Write the next part of the page text, the one that starts with "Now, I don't".

══ Page text

Now, I don't know about you, but some of these RIAs that registered investment advisors are monsters. They're as big as institutions and they're about 35% of the market. So if you take the IRAs out and include them, it's more like almost, I don't know, are they institutions or are they not institutions?
They run billions of dollars. I would argue that in the US, it's probably about two-thirds institutional if you include the RIAs as institutions. So it is definitely a different market down there than it is up here.
Cameron Passmore: And what types of institutions are using ETFs?
Morley Conn: Everyone, it runs the gamut from multi-asset, balanced, fun type asset managers and all the banks have them. They are actually some of the largest users of ETFs in the marketplace. Hedge funds use them.
A lot of actually, believe it or not, guys, active single security investors will use ETFs as well. I'll get into that a little bit soon. Hedge funds use them, pension funds certainly use them.
I would say every walk and type of investor, institutional investor, is using ETFs in some sort of way in the marketplace, for sure.
Ben Felix: How does the activity in the ETF market between retail and institutional differ, like in the way that they're trading them?
Morley Conn: The retail will use ETFs as the component part to their portfolio strategy. It is the core. So once someone adopts ETFs, and I can't say this across the board, but I would say it's a general rule that we see.

════
══ Given material

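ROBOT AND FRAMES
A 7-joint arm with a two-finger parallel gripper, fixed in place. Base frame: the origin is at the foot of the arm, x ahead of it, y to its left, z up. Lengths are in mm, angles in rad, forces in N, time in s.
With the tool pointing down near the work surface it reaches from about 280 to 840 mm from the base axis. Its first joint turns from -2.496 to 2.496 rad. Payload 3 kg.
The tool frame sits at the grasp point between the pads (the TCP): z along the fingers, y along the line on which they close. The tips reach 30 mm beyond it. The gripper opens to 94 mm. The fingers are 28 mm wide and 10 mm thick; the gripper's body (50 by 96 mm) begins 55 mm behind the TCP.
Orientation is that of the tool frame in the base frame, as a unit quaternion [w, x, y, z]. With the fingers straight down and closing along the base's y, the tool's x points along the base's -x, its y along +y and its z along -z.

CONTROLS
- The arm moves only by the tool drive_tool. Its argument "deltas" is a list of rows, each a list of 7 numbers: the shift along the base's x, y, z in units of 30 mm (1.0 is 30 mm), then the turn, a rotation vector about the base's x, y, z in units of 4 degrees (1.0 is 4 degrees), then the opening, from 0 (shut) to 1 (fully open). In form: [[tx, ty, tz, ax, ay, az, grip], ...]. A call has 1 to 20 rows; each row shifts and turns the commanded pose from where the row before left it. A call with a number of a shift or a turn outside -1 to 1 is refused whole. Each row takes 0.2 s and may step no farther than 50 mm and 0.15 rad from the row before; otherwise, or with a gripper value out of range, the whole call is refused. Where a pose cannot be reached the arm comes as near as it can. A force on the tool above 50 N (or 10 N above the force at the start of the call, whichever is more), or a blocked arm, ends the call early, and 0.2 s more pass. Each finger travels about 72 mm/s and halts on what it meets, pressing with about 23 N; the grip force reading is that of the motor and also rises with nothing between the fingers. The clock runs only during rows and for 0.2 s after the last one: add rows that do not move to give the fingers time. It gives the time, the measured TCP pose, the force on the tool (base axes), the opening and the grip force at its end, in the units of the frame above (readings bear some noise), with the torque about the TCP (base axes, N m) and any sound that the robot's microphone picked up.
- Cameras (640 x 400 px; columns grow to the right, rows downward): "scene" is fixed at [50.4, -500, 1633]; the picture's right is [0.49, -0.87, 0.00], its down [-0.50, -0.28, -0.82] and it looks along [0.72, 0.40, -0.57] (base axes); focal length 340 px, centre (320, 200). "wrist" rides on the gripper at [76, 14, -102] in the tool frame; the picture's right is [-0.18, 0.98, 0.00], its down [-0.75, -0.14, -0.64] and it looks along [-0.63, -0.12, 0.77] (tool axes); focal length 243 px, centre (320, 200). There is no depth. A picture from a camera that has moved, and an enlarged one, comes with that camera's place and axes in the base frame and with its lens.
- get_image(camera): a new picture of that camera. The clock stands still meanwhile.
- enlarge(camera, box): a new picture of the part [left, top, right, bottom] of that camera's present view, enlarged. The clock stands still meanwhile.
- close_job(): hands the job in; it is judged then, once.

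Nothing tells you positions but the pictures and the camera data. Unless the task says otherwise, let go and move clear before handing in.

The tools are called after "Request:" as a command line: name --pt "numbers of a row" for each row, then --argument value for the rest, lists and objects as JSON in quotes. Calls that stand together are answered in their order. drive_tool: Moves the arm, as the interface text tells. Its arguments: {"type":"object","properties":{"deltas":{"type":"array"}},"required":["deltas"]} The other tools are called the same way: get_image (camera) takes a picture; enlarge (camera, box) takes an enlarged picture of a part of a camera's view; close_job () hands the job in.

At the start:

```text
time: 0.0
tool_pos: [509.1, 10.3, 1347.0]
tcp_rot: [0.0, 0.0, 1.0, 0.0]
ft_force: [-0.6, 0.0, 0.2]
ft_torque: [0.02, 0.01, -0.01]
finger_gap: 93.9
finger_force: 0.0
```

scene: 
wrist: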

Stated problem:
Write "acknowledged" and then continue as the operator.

════

Response to this exercise:
Once they start using ETFs as their core strategy, it becomes slowly over time. It becomes the full strategy and they'll use it for almost everything. And then not everyone does that, but it certainly is more used in that way.
Whereas I would say institutions, there's a lot more tools that they have at their disposal. They'll use total return swaps. They will use futures.
They're going to use all sorts of other different structures to invest. So the ETF is just one component that they will use to invest in markets. There are institutions that will look at the cost between putting on total return swaps versus futures versus having on ETFs, putting ETFs as their exposure.
They will look at the cost for these various tools, and they will decide which one they want to allocate to. A really anecdotal, interesting point of guys in the last little while, last few weeks ahead of all of these big AI related and SpaceX IPOs, the cost of synthetic index type exposure has gone sky high through the roof. Why?
Because there's a lot of funding, pre-funding that's being asked for by institutions, by all sorts of different financial service companies in the marketplace. There's a lot of borrowing that's being done right now to get various index exposures and to get exposure to some of these new IPOs. And so the cost of synthetic benchmark, money market spreads of 45 like CDOR or in the US SOFR plus 45 to 50 up to 100 basis points over.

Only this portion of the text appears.